**Request:**
Set down the full listing exactly as given. Any pictures are to be left out. Write them as strings in a JSON array, leaving out blank lines.

**Material provided:**
--- Begin ---
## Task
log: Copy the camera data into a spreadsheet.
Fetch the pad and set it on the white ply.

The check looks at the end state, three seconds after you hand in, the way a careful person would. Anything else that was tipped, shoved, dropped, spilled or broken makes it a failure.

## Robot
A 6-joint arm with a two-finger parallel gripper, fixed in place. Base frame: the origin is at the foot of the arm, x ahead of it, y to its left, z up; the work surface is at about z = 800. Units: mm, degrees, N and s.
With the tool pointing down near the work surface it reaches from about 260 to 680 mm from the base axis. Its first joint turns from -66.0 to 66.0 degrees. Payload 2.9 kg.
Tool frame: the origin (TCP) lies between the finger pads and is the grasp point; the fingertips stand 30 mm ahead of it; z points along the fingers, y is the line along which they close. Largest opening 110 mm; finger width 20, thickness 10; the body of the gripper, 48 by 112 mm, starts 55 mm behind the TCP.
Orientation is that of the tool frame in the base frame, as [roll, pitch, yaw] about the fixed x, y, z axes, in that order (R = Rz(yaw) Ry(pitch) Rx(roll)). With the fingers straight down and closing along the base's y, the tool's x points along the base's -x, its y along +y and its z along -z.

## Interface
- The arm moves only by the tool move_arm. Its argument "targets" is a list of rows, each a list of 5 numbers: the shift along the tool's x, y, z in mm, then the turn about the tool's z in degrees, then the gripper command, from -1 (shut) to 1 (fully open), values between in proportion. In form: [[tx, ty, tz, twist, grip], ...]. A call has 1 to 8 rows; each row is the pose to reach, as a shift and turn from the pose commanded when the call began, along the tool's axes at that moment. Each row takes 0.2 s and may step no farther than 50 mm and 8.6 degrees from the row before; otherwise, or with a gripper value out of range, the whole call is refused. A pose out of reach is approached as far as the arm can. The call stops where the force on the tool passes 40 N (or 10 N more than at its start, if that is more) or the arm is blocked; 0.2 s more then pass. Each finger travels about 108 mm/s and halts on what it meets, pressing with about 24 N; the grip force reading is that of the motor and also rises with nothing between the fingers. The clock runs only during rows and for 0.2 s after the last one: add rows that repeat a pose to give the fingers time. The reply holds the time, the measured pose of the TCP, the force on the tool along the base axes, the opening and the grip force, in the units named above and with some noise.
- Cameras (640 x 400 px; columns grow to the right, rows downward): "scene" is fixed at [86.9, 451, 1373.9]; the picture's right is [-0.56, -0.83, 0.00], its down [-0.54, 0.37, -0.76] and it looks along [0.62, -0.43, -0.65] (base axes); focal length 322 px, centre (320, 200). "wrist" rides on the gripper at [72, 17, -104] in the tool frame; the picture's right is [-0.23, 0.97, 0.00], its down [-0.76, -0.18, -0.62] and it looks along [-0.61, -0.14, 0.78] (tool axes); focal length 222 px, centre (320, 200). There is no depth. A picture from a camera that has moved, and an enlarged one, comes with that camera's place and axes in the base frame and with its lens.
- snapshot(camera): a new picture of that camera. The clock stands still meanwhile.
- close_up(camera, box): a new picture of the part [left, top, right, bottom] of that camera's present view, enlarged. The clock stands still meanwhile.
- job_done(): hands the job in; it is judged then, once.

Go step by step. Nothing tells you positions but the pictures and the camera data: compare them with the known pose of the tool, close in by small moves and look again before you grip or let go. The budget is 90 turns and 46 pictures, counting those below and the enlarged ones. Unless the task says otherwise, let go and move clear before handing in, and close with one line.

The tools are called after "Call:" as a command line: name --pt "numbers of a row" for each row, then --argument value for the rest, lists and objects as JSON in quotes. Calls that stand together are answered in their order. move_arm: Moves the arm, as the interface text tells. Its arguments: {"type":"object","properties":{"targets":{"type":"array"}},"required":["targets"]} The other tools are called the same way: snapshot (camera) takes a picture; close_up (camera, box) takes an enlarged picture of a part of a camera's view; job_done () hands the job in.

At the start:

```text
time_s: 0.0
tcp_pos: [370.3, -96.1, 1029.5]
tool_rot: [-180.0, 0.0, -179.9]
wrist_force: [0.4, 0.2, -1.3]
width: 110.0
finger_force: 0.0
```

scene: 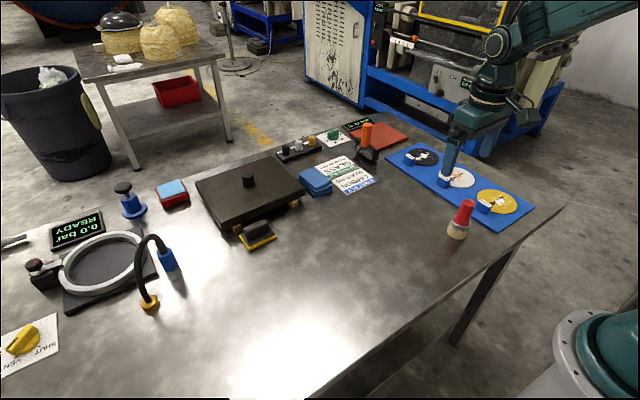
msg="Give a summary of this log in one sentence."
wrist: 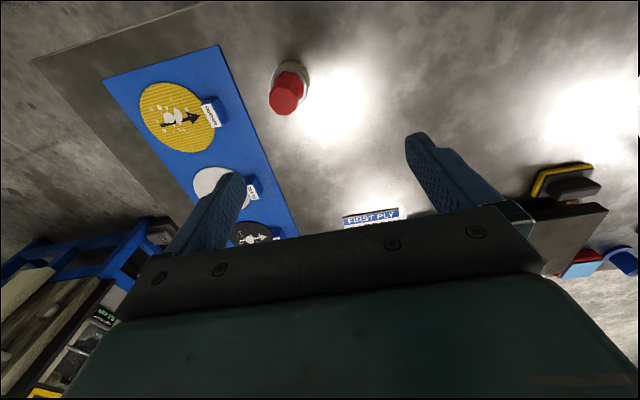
--- End ---
**Answer:**
[
  "## Task",
  "log: Copy the camera data into a spreadsheet.",
  "Fetch the pad and set it on the white ply.",
  "The check looks at the end state, three seconds after you hand in, the way a careful person would. Anything else that was tipped, shoved, dropped, spilled or broken makes it a failure.",
  "## Robot",
  "A 6-joint arm with a two-finger parallel gripper, fixed in place. Base frame: the origin is at the foot of the arm, x ahead of it, y to its left, z up; the work surface is at about z = 800. Units: mm, degrees, N and s.",
  "With the tool pointing down near the work surface it reaches from about 260 to 680 mm from the base axis. Its first joint turns from -66.0 to 66.0 degrees. Payload 2.9 kg.",
  "Tool frame: the origin (TCP) lies between the finger pads and is the grasp point; the fingertips stand 30 mm ahead of it; z points along the fingers, y is the line along which they close. Largest opening 110 mm; finger width 20, thickness 10; the body of the gripper, 48 by 112 mm, starts 55 mm behind the TCP.",
  "Orientation is that of the tool frame in the base frame, as [roll, pitch, yaw] about the fixed x, y, z axes, in that order (R = Rz(yaw) Ry(pitch) Rx(roll)). With the fingers straight down and closing along the base's y, the tool's x points along the base's -x, its y along +y and its z along -z.",
  "## Interface",
  "- The arm moves only by the tool move_arm. Its argument \"targets\" is a list of rows, each a list of 5 numbers: the shift along the tool's x, y, z in mm, then the turn about the tool's z in degrees, then the gripper command, from -1 (shut) to 1 (fully open), values between in proportion. In form: [[tx, ty, tz, twist, grip], ...]. A call has 1 to 8 rows; each row is the pose to reach, as a shift and turn from the pose commanded when the call began, along the tool's axes at that moment. Each row takes 0.2 s and may step no farther than 50 mm and 8.6 degrees from the row before; otherwise, or with a gripper value out of range, the whole call is refused. A pose out of reach is approached as far as the arm can. The call stops where the force on the tool passes 40 N (or 10 N more than at its start, if that is more) or the arm is blocked; 0.2 s more then pass. Each finger travels about 108 mm/s and halts on what it meets, pressing with about 24 N; the grip force reading is that of the motor and also rises with nothing between the fingers. The clock runs only during rows and for 0.2 s after the last one: add rows that repeat a pose to give the fingers time. The reply holds the time, the measured pose of the TCP, the force on the tool along the base axes, the opening and the grip force, in the units named above and with some noise.",
  "- Cameras (640 x 400 px; columns grow to the right, rows downward): \"scene\" is fixed at [86.9, 451, 1373.9]; the picture's right is [-0.56, -0.83, 0.00], its down [-0.54, 0.37, -0.76] and it looks along [0.62, -0.43, -0.65] (base axes); focal length 322 px, centre (320, 200). \"wrist\" rides on the gripper at [72, 17, -104] in the tool frame; the picture's right is [-0.23, 0.97, 0.00], its down [-0.76, -0.18, -0.62] and it looks along [-0.61, -0.14, 0.78] (tool axes); focal length 222 px, centre (320, 200). There is no depth. A picture from a camera that has moved, and an enlarged one, comes with that camera's place and axes in the base frame and with its lens.",
  "- snapshot(camera): a new picture of that camera. The clock stands still meanwhile.",
  "- close_up(camera, box): a new picture of the part [left, top, right, bottom] of that camera's present view, enlarged. The clock stands still meanwhile.",
  "- job_done(): hands the job in; it is judged then, once.",
  "Go step by step. Nothing tells you positions but the pictures and the camera data: compare them with the known pose of the tool, close in by small moves and look again before you grip or let go. The budget is 90 turns and 46 pictures, counting those below and the enlarged ones. Unless the task says otherwise, let go and move clear before handing in, and close with one line.",
  "The tools are called after \"Call:\" as a command line: name --pt \"numbers of a row\" for each row, then --argument value for the rest, lists and objects as JSON in quotes. Calls that stand together are answered in their order. move_arm: Moves the arm, as the interface text tells. Its arguments: {\"type\":\"object\",\"properties\":{\"targets\":{\"type\":\"array\"}},\"required\":[\"targets\"]} The other tools are called the same way: snapshot (camera) takes a picture; close_up (camera, box) takes an enlarged picture of a part of a camera's view; job_done () hands the job in.",
  "At the start:",
  "```text",
  "time_s: 0.0",
  "tcp_pos: [370.3, -96.1, 1029.5]",
  "tool_rot: [-180.0, 0.0, -179.9]",
  "wrist_force: [0.4, 0.2, -1.3]",
  "width: 110.0",
  "finger_force: 0.0",
  "```",
  "scene: ",
  "msg=\"Give a summary of this log in one sentence.\"",
  "wrist: "
]